As good as any upstream regulator is, it is not residual noise from the regulator we are primarily worried about. It is the ability of the 2702's seperate components to interfere with one another. This is because the noise these components generate will have a high level of signal correlated energy. Energy from a DAC PS pin getting back into the PLL power pin will cause signal correlated jitter on the clock, and will create audible distortion components.

Although not directly connected to power, the reference pin does have a trace, and need a capacitor. We can assume that it is feeding the current reference in the DAC, and as the DAC element switches at 5.6MHz it will draw some current from this lead with this sort of frequency. The capacitor chosen will need very low ESR and ESL. It may be best to leave this part big enough to play with options to find the best type.

One thing we have no idea about is the PSRR of the 2702. TI are curiously mute on this subject, so we should assume the worst. We don't know the exact current draw into each component, which is a pity. But we can make some assumptions. The 5v supply is listed as having a max draw of 25mA. So since we have two DACs we might assume that each might draw a maximum of 10mA each. We could easily think of adding some 10s of Ohms of series resistance to decouple each DAC, and incorporate this R into a ferrite bead. Similarly for the PLL and general Vcc leg. The PLL could probably easily go up to 100 Ohms.

One could go on for quite a while. The option might be available to create an external clock - the 2702 will accept one. Then build a low jitter clock - for instance Elso Kwak's designs. They are not large. Once that was done one could think about a different DC-DC converter - one that can take an external sync, and then run the converter at a divided down DAC clock rate, avoiding the possibility of heterodyned image products appearing. And so it goes. But getting the PS and decoupling right will be a huge win.

 

[MASantos]

I think that all these changes look really promising but the board is already almost double of the original one. This design is supposed to be a portable one and if it gets any bigger than it's current size this will be a downside.

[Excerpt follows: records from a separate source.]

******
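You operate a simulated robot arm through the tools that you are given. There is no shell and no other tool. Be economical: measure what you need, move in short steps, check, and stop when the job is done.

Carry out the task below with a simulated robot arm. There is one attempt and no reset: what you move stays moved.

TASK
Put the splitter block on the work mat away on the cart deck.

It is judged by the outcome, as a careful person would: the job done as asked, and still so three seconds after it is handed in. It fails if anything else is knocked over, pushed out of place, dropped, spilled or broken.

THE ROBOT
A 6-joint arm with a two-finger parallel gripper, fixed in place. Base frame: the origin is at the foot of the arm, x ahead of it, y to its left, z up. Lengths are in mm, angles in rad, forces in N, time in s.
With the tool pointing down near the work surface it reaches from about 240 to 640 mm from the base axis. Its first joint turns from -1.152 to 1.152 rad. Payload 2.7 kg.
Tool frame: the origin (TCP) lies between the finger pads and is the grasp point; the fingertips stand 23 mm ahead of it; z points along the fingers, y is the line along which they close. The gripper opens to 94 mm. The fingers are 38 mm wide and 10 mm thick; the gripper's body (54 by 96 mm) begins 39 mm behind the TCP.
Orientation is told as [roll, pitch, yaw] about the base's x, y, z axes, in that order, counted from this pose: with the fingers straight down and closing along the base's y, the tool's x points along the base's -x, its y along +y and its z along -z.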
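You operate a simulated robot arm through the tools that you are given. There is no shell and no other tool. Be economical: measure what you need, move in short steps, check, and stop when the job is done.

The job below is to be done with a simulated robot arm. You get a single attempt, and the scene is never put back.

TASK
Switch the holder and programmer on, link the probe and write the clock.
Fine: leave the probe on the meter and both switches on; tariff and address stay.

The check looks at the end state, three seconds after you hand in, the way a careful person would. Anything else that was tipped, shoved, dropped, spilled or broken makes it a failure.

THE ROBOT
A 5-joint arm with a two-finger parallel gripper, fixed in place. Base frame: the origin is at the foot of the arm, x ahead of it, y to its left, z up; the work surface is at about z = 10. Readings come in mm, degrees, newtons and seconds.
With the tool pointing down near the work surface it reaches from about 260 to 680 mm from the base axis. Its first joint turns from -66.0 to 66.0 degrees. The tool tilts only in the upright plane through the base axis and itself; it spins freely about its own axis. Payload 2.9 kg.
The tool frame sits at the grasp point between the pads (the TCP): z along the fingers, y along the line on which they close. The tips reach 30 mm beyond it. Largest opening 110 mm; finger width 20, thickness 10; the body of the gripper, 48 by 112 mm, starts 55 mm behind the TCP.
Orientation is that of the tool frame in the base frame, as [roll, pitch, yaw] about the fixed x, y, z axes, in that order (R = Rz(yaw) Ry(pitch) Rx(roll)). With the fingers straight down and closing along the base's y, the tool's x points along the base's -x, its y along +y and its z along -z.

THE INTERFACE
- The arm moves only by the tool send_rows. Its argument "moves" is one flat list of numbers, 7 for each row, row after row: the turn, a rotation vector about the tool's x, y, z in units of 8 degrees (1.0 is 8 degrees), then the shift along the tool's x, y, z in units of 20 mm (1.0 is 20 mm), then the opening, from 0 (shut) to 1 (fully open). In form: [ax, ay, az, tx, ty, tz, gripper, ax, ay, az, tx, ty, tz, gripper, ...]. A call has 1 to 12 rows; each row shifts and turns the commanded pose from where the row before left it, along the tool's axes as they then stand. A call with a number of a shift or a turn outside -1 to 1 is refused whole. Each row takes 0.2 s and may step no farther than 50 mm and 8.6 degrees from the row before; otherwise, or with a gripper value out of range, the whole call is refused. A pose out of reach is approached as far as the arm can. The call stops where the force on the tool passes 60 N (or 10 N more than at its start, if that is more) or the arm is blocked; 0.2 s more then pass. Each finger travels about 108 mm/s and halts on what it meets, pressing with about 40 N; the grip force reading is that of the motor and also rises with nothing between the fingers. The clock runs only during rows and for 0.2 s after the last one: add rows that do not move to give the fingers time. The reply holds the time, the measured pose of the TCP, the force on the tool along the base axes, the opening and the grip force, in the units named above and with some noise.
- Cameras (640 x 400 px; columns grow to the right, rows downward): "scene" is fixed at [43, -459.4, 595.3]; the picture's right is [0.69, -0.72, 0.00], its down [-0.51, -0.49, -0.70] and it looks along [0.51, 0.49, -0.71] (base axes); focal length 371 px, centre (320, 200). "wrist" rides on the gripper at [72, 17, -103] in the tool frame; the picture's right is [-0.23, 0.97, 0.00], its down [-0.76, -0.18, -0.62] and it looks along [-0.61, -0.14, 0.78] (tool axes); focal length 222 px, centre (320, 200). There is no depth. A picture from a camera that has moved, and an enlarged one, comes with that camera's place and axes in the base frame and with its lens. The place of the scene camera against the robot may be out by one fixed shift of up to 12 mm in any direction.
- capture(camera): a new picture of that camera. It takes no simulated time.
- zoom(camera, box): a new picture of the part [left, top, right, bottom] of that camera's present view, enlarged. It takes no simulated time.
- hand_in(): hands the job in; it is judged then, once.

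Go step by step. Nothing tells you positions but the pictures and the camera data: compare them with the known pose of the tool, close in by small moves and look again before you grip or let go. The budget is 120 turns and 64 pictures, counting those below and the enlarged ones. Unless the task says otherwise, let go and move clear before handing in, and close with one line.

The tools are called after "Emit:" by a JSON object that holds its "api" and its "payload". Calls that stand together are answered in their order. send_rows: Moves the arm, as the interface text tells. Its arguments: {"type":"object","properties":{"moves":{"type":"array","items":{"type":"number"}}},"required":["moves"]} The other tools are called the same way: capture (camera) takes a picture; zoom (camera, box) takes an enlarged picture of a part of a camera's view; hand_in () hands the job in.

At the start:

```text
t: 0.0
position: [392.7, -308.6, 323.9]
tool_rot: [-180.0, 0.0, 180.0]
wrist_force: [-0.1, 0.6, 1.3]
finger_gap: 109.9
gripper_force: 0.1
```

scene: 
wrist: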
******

Alf, how big are those mounting holes??? They look around 5 mils in diameter?? I think that that is overkill, and something like 3 mils is more than enough( from the fisical point of view) . thsi owuld shave some space from the board!!

Manuel

 

[doobooloo]

Quote:

Originally Posted by MASantos This design is supposed to be a portable one...

Is it? If the design is to be portable I think it really should be DAC+amp on one board - which I would LOVE to see.

I think this is more like, transportable or just "small enough on a desk" concept... no?

Anyway. Personally I am fine with the bigger size (it's much better this way if I can use better components and it will fit in standard cases without creative mounting) actually but I can see the portability concern as well.

I honestly think someone should start an integrated usb dac + amp project soon.

 

[Alf]

Quote:

Originally Posted by MASantos I think that all these changes look really promising but the board is already almost double of the original one. This design is supposed to be a portable one and if it gets any bigger than it's current size this will be a downside.

The size of Rev A board is 1922 sq mm. The size of the new board is 2725 sq mm. The component areas are about the same size. The increase is caused by additional mounting holes and empty areas at the top and the bottom. The board is designed to fit the smallest Hammond and the empty areas are required to slide it in. It is still very portable and will be much easier to mount.

Now we have more components on the board and will have even more than that soon (RCL filters). However we will change more components to SMD and the final board may be even shorter than it is now.


Quote:

Originally Posted by MASantos Alf, how big are those mounting holes??? They look around 5 mils in diameter?? I think that that is overkill, and something like 3 mils is more than enough( from the fisical point of view) . thsi owuld shave some space from the board!!

The pads are 2.15mm in diameter and the holes are 1mm.